By this point, we were hoping this would be the last issue…but unfortunately for us, Gimli still had more problems to come 🙁

Although our time in Ottawa was slightly distracted by the bearing issue, we still managed to have an incredible time. We spoiled ourselves at the Fairmont Château Laurier and I wondered if we would ever get the hang of staying in the vehicle. The weather would’ve been great for camping…but there’s really nowhere to camp in Ottawa

I think we made up for not sleeping in Gimli by using our folding bikes (is that a stretch? I don’t think so!). Rideau Canal has a fantastic bike path along both sides, and the weather was perfect for bike riding. The trees were starting to bud, and the tulips were in bloom. It was so pretty. Ottawa is a surprisingly bike friendly city, and we were happy to take advantage of this.

Canadian Parliament

What would a trip to Ottawa be without visiting the Parliament Buildings? And really, what would a Canada road trip be driving past the Parliament Buildings?
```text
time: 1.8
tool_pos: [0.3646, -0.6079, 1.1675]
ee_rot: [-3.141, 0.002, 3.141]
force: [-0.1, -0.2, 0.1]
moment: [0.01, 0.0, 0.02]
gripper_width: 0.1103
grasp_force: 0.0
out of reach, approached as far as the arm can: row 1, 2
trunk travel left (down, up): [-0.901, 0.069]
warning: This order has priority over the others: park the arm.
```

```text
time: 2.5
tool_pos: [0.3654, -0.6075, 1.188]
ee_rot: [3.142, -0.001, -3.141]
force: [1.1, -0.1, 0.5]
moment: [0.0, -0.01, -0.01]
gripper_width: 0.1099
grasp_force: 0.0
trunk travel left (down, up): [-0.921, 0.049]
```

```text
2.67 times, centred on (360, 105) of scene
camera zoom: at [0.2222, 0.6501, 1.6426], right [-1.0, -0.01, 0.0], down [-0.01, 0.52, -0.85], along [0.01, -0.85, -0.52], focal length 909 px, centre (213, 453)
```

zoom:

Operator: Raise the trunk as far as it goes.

I really wanted a pic of Gimli in front of the Parliament Buildings. But, since the “Freedom Convoy” and their protests were still occasionally happening, the street in front of Parliament was barricaded. As we were wandering around the front lawn, we saw a random car drive down the street. It had accidentally turned the wrong way. So clearly the road wasn’t completely blocked off. Randy asked one of the security guards if he could drive down the street for a photo. The guard told him that it wasn’t technically allowed, but as long as he didn’t stop, he wouldn’t do anything about it.

So, Randy went back to the hotel to grab Gimli, and I waited out front with my phone ready for the drive-by photo op. Luckily, we were staying close by, so it didn’t take him long. Once I snapped a few pics, he hurried back to the hotel, and I wandered behind. I think it was worth it!

Ottawa is an incredible city to visit, especially in the spring. We ate some delicious poutine, visited the Canadian History Museum, and enjoyed wandering the streets and soaking it all in. If it weren’t for Quebec City up next, this may have been one of my favourite stops!


The girls go to summer camp in Québec every year, but they’ve only ever visited Montreal and Camp Ouareau. We opted to skip Montreal this trip and head straight for Québec City (and the Fairmont Le Château Frontenac!). Québec is truly a magical city. It’s full of character and charm and perfect for just wandering and taking it all in.

Calais’ best friend from summer camp lives near Québec City, and they picked her up as soon as we arrived. She went off to spend the afternoon with Maude as her tour guide, and the rest of us explored without her. The hotel offered a FREE guided walk (although, like I always tell the girls, with the price of the hotel, it was actually INCLUDED and not free!). This gave us a good feel for the city, and we made it to a few hidden corners we wouldn’t have found otherwise.

After an exhausting (for Kacela anyway) group walking tour, we went off in search of great poutine to re-fortify ourselves. Because poutine makes everything better! We found some bad poutine and some good poutine. I guess it’s not guaranteed that everything will be good just because you are in Québec! I think the poutine we found in Ottawa was better than the best in Québec City…and our favourite is still at the little roadside restaurant on the way to summer camp. But I’ll never say no to poutine!

Kacela and I were up early the next morning and got the chance to do one of my favourite things when travelling: wandering the streets as the city woke up. It was magical to experience the peaceful, quiet streets in an area of the city that can get completely packed with tourists. The Petit Champlain is one of those absolute MUST-dos when visiting Québec City. We wandered it again in the afternoon with all the crowds, and that has a different charm. I’m glad we were able to experience it both ways!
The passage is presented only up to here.